Text extract >>
..........

Vanessa Woods

  • The Touch (2006)

    2:58 minutes | b&w | sound | 16mm film released on video

    The Touch is a meditation on Anne Sexton's poem of the same name. The film examines melodies within spoken, written and visual language and how they can interact. By juxtaposing text, image and sound, the viewer is asked to contemplate disparate forms of human response and emotion regarding language and imagery. In The Touch, the text from the poem is first given life through single-frame animation, then through layered audio recording and finally through visuals that reinterpret it. Language and image investigate feelings of disembodiment, isolation and absence punctuated by sound and silence. Because the subject of the poem deals specifically with the idea of touch, the film sustains a highly tactile, textural quality wherein the filmmaker's hand is an overt presence.

  • 52 Bis (2006)

..........

Collected data >>
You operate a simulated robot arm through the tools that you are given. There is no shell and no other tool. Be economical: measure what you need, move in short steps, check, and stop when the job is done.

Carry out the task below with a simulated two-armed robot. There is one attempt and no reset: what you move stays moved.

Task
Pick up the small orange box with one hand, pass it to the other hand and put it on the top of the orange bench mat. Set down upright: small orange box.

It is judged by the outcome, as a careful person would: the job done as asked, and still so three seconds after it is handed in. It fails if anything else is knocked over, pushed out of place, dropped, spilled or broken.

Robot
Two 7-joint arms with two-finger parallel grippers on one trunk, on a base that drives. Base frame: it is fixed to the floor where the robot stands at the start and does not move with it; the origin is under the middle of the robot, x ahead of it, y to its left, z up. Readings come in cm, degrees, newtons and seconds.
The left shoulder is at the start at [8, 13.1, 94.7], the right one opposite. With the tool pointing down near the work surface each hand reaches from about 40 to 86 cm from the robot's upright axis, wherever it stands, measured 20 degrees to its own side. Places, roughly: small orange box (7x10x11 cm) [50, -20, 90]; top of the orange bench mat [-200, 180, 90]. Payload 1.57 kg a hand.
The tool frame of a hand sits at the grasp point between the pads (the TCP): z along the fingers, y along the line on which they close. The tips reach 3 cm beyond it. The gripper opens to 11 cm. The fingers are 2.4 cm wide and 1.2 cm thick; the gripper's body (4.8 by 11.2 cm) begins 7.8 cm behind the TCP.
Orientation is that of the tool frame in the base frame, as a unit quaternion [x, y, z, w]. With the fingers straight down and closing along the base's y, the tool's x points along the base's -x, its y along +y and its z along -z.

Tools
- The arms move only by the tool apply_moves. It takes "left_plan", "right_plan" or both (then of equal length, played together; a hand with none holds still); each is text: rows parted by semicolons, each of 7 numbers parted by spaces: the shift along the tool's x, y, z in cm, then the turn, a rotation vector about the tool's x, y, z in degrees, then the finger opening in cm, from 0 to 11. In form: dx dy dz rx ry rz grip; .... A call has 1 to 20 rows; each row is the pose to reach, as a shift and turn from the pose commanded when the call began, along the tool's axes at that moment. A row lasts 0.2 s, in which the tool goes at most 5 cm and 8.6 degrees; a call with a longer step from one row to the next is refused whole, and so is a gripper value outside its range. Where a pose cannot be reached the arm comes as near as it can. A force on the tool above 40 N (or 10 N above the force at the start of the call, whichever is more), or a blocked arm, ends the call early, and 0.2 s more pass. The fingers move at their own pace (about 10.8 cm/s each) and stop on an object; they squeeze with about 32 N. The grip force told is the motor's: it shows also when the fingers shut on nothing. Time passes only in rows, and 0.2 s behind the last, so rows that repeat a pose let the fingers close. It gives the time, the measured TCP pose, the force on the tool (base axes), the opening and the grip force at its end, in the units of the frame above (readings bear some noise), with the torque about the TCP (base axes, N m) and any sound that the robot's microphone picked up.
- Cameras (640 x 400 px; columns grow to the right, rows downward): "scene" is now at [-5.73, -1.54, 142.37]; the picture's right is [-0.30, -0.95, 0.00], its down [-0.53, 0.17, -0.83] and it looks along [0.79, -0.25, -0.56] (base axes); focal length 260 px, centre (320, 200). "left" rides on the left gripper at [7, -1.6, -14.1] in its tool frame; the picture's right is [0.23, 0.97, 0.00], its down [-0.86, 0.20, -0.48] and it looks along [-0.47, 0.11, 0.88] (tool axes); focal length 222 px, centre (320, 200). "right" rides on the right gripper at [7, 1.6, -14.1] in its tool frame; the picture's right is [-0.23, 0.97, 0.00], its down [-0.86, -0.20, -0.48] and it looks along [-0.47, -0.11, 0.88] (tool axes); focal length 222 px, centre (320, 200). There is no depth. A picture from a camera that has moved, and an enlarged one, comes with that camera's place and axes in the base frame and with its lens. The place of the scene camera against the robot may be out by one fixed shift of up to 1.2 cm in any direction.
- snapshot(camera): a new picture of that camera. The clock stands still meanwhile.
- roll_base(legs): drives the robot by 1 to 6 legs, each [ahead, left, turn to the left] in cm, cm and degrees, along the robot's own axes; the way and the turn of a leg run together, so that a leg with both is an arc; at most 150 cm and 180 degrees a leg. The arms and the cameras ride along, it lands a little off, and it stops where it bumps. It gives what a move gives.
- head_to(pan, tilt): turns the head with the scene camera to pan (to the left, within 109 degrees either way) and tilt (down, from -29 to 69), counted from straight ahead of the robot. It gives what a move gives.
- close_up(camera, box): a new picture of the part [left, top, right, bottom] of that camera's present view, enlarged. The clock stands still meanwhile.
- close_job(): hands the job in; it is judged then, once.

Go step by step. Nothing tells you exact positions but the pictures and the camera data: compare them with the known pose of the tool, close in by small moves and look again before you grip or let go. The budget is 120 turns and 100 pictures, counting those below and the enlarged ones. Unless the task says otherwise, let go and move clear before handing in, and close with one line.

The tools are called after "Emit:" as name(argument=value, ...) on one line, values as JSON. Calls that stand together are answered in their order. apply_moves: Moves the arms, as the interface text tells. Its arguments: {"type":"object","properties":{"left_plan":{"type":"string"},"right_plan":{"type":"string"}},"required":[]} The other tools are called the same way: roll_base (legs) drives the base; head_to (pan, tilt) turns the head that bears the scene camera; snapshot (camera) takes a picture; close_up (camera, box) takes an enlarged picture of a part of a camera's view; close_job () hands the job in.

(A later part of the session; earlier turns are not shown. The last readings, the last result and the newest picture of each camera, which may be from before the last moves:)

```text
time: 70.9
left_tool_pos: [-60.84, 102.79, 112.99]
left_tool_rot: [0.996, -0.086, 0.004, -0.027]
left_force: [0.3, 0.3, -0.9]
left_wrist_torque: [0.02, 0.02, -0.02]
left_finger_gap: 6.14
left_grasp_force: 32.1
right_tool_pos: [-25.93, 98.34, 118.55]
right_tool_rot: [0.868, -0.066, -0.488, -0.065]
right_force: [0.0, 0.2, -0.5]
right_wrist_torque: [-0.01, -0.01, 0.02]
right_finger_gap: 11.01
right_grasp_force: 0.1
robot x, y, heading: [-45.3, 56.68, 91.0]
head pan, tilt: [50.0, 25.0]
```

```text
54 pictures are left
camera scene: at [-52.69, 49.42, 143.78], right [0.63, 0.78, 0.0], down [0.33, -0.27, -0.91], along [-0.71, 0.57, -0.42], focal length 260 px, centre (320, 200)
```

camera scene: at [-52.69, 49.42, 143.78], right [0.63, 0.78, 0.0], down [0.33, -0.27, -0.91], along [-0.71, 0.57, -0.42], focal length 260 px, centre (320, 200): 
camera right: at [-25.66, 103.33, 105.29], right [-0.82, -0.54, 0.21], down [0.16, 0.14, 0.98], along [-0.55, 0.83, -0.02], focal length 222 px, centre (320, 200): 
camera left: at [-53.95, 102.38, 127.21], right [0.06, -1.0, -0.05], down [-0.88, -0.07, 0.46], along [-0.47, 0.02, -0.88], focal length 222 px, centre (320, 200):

..........

What is asked >>
How does the text extract go on? Write the next part.

Output of the task >>
    2:05 minutes | b&w | sound | 16mm film released on video

    Filmed at my grandmother's house in Paris, France, 52 Bis explores the unraveling recesses of space and memory through the idea of light and dark, or the negative and positive image. Circular forms and sequences in the film's cuts and shots serve to reference "the circle of life"--the continual flux of breath, moving through a cyclical beginning, middle and end, only to begin again. The circle is referenced in the film through the use of a circular matt, a spiral staircase, and the recurrent circular spin of rooms, photos and a re-emerging chandelier. The film leads the viewer through a house of memories, empty rooms, photographs that have been left behind and one light illuminating and obscuring what's inside. The continual shift between the positive and negative image serve to exploit the idea of presence and absence, or alternately the internal and external. The negative images become the bones of the house, or the bones of memory within its continually shifting spaces.

  • On Alzheimer's (2005)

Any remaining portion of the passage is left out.